In June, the combined monthly trading volume for STRC and SATA—the preferred shares of Bitcoin-focused firms Strategy (MSTR) and Strive (ASST)—reached an all-time high of $10 billion, even as underlying Bitcoin prices fell below $60,000. STRC accounted for $8.7 billion, a 20.8% jump from May's $7.2 billion, while SATA contributed $1.5 billion. The record activity signaled robust investor appetite for Bitcoin-exposed instruments during market stress.
Bitcoin’s drop triggered a sell-off in the preferred shares: STRC fell to an all-time low of $75, a 25% discount to its $100 par value, and SATA slipped to $88, triggering margin calls. In response, Strategy raised STRC’s annualized dividend to 12% and maintained a $2.55 billion cash reserve, enough to cover 17 months of preferred dividends and interest.
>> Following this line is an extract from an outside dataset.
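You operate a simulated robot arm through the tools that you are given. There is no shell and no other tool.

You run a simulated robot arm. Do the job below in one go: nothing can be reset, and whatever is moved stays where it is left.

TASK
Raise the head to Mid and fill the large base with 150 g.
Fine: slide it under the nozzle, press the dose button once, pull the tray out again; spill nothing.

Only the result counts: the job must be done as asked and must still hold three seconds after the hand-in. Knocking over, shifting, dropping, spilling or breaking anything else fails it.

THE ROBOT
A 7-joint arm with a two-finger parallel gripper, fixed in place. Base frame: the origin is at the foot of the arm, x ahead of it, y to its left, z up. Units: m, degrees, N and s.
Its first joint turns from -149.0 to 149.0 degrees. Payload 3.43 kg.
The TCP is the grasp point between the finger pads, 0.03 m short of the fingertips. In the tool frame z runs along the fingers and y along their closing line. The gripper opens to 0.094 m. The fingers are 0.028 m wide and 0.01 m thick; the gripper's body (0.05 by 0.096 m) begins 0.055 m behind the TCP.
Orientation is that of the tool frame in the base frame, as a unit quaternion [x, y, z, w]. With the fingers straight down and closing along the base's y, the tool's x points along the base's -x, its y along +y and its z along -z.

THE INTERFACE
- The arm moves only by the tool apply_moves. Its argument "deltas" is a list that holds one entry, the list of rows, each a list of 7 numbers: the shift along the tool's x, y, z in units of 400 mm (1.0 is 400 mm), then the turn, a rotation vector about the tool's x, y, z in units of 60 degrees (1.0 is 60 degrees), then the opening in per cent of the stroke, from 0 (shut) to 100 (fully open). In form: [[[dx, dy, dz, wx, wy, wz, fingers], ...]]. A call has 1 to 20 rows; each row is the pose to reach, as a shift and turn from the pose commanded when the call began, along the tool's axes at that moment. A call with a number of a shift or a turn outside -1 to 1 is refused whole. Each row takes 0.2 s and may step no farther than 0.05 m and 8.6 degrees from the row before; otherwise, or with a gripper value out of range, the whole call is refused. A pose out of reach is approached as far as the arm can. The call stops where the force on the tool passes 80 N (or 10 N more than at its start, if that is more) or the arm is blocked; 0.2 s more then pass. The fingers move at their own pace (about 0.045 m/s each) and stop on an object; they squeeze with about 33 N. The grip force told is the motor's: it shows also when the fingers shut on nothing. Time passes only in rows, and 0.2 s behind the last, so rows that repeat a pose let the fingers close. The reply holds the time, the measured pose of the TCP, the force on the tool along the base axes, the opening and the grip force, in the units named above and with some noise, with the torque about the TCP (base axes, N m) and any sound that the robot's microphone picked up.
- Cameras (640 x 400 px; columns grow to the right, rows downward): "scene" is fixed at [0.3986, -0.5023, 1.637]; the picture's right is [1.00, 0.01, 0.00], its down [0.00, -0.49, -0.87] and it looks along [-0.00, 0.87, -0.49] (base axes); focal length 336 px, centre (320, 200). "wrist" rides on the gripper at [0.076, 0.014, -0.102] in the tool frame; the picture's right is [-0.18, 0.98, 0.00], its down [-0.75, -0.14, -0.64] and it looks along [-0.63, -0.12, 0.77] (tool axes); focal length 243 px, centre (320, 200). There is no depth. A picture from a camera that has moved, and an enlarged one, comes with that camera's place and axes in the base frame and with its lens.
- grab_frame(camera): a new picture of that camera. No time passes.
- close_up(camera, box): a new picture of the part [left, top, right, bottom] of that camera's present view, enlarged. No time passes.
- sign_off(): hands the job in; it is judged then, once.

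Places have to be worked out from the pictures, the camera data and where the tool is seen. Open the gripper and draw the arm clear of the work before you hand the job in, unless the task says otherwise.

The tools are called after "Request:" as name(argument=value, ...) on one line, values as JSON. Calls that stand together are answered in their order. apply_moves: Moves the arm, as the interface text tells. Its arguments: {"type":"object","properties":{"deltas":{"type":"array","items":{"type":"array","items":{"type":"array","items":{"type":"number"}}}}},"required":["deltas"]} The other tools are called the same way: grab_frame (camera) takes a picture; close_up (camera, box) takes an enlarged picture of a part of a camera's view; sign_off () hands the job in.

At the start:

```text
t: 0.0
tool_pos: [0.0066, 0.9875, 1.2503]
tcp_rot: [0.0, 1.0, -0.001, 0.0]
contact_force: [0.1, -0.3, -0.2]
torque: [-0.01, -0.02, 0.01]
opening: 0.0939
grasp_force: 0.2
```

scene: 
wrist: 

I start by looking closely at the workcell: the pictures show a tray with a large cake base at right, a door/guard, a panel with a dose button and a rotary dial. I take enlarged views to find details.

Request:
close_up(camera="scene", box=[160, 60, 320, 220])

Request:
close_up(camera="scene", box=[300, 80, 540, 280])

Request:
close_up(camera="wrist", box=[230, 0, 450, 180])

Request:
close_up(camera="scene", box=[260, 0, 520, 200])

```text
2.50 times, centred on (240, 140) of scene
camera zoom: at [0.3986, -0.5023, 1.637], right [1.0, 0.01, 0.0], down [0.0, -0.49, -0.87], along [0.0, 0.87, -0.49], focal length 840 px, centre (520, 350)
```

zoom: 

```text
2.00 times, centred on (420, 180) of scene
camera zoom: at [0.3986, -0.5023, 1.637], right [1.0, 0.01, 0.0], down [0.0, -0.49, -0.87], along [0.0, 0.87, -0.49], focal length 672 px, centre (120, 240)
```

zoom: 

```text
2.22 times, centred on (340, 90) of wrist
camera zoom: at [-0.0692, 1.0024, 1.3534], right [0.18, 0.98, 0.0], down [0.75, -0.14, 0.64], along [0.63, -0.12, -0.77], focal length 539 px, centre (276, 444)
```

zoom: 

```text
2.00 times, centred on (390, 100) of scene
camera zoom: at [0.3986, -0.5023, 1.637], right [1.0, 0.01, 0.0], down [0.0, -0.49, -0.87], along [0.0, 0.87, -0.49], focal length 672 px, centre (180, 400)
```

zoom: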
Both firms continued accumulating Bitcoin, adding a net of 3,625 BTC (Strategy) and 3,364 BTC (Strive) in June, spending about $200 million each.
By the end of the reporting period, STRC recovered to $87 and SATA bounced back to $97, with the secondary market absorbing the volume surge. The resilience prompted international expansion: on July 10, 2026, Japan’s Metaplanet—holder of 43,000 BTC—announced a joint feasibility study to issue tokenized credit instruments. The consortium includes Siiibo Securities, yen stablecoin issuer JPYC, and the security token platform Progmat, aiming to use Bitcoin as backing for digital debt products. A survey by BitcoinTreasuries.net found that 78% of participants expect the Bitcoin credit market to expand steadily through late 2027, with optimistic forecasts projecting the structured debt class could surpass $50 billion globally.